We also need to know that, for $f(x)$ continuous and fixed $x_0 \in \Bbb R$, $\int_{x_0}^x f(t) \; dt$ is differentiable and

$\left ( \displaystyle \int_{x_0}^x f(t) \; dt \right )' = f(x); \tag 6$

(6) is in fact a statement of the Fundamental Theorem of Calculus, and will find more than one application below.

First let us consider the case $\lambda = 0$; then the eigen-equation $Tf(x) = \lambda f(x)$ reads

$Tf(x) = \displaystyle \int_0^x f(t) \; dt = 0, \; \forall x \in \Bbb R; \tag 7$

if we differentiate (7) and use (6) we find

$ f(x) = \left ( \displaystyle \int_0^x f(t) \; dt \right )' = 0, \; \forall x \in \Bbb R; \tag 8$

since eigenfunctions cannot identically vanish, this shows that $0$ cannot be an eigenvalue of $T$.

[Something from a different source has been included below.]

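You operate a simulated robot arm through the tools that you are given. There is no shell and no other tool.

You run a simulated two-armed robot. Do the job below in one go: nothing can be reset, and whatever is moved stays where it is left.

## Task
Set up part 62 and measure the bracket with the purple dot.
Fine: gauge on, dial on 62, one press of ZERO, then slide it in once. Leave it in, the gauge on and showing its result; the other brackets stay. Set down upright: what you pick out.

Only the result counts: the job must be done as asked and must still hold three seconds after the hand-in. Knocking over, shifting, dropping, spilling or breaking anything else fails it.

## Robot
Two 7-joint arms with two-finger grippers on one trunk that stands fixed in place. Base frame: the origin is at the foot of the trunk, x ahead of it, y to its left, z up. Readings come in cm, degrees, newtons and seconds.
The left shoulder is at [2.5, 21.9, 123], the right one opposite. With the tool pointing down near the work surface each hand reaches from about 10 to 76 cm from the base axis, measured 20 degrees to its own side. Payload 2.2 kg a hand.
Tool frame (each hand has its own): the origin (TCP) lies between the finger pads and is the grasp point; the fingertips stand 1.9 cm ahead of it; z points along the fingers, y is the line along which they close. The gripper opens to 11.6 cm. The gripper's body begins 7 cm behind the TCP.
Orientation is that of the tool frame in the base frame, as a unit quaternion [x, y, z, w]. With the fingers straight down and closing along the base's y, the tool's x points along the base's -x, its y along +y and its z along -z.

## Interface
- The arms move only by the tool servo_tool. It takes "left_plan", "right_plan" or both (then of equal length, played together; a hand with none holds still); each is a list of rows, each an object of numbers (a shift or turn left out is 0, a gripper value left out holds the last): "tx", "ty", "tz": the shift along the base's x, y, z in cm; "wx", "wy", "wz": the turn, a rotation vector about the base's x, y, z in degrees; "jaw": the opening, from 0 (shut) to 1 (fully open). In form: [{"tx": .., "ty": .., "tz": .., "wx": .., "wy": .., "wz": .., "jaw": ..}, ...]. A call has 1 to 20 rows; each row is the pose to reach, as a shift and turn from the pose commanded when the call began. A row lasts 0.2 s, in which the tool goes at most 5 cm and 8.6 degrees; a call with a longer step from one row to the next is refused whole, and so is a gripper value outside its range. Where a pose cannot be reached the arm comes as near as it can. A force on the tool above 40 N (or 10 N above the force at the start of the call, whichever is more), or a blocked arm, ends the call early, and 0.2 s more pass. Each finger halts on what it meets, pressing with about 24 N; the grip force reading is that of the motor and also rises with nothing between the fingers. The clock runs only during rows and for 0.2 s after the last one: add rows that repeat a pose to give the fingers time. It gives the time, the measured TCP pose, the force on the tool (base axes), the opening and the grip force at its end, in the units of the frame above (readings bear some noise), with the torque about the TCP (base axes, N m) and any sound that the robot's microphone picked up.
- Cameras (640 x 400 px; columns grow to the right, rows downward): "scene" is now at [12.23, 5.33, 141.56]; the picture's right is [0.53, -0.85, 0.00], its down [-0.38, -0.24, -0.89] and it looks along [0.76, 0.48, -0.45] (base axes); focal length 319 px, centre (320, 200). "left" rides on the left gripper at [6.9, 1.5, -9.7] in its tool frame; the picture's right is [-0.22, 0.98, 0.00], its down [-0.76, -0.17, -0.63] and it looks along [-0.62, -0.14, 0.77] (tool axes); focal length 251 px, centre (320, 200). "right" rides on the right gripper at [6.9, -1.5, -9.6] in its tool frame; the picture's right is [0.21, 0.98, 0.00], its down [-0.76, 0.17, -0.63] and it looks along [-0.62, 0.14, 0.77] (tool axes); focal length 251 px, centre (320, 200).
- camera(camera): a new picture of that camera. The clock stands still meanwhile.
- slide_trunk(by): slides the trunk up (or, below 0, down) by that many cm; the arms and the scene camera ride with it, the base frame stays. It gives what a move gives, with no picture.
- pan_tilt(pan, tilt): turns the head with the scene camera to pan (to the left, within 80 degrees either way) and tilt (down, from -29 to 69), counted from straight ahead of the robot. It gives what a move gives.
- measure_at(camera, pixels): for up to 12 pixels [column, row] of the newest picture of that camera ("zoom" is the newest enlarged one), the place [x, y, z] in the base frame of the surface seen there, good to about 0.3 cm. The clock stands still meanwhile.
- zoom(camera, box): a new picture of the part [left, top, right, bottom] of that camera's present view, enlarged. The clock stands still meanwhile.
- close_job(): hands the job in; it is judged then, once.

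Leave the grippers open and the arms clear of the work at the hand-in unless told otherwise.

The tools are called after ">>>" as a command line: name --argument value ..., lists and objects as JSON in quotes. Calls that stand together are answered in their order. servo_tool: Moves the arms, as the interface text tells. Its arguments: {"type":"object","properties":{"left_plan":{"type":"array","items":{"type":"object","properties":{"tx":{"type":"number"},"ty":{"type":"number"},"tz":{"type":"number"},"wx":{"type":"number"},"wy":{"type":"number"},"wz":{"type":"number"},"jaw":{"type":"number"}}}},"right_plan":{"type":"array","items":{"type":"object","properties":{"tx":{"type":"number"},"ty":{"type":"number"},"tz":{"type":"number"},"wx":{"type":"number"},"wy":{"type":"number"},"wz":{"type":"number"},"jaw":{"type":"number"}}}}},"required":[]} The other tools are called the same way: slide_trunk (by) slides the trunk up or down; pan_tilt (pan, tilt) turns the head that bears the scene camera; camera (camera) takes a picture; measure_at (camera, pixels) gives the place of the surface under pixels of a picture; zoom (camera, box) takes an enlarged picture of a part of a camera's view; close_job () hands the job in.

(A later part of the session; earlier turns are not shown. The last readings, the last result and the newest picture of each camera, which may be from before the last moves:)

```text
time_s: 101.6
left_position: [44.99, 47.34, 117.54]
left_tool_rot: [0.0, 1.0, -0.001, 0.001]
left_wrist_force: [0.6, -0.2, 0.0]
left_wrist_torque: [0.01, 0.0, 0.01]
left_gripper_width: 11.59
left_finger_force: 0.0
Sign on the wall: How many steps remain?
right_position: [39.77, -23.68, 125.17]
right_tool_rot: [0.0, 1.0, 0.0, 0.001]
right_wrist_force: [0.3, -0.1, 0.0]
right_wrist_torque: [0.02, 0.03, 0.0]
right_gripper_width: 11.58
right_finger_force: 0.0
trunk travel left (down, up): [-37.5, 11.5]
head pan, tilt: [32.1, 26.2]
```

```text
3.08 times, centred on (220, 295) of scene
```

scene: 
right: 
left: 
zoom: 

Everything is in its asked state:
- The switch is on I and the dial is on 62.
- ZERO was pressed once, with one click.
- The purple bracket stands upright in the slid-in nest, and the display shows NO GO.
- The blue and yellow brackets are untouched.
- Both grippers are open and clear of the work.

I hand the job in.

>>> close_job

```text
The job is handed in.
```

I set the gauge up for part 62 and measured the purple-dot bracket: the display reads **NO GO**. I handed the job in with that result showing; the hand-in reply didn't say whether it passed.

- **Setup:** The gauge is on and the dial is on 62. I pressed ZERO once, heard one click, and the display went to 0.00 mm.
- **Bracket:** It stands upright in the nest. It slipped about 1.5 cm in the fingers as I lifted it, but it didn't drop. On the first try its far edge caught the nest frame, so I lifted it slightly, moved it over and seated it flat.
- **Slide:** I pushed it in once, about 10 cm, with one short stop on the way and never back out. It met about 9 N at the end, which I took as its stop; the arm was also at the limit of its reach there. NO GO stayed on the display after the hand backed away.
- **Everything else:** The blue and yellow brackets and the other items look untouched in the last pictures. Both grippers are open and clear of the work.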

Now for $\lambda \ne 0$, the eigen-equation appears as in (2); we may as we have said differentiate this to yield

$\lambda f'(x) = f(x), \; \forall x \in \Bbb R, \tag 9$

or

$f'(x) = \lambda^{-1} f(x); \tag{10}$

at this point it proves most convenient to invoke a little bit from the elementary theory of ordinary differential equations and assert the uniqueness of the solution to (10) for any $f(0)$; that is,

$f(x) = f(0) e^{\lambda^{-1}x} \tag{11}$

is the only function satisfying (10) for a given value of $f(0)$; then

$Tf(x) = \displaystyle \int_0^x f(t) \; dt = f(0) \int_0^x e^{\lambda^{-1} t} \; dt = f(0) \lambda ( e^{\lambda^{-1} x} - e^0 ) = f(0) \lambda (e^{\lambda^{-1} x} - 1), \tag{12}$

but

$\lambda f(x) = f(0) \lambda e^{\lambda^{-1}x}, \tag{13}$

whence

$Tf(x) = f(0) \lambda (e^{\lambda^{-1} x} - 1) \ne f(0) \lambda e^{\lambda^{-1} x} = \lambda f(x) \tag{14}$

unless $f(0) = 0$; but then by (11) this forces

$f(x) = 0, \; \forall x \in \Bbb R, \tag{15}$

which is forbidden according to the definition of eigenvector. So $\lambda \ne 0$ cannot be an eigenvalue of $T$.

We conclude that $T$ has no eigenvalues whatsoever.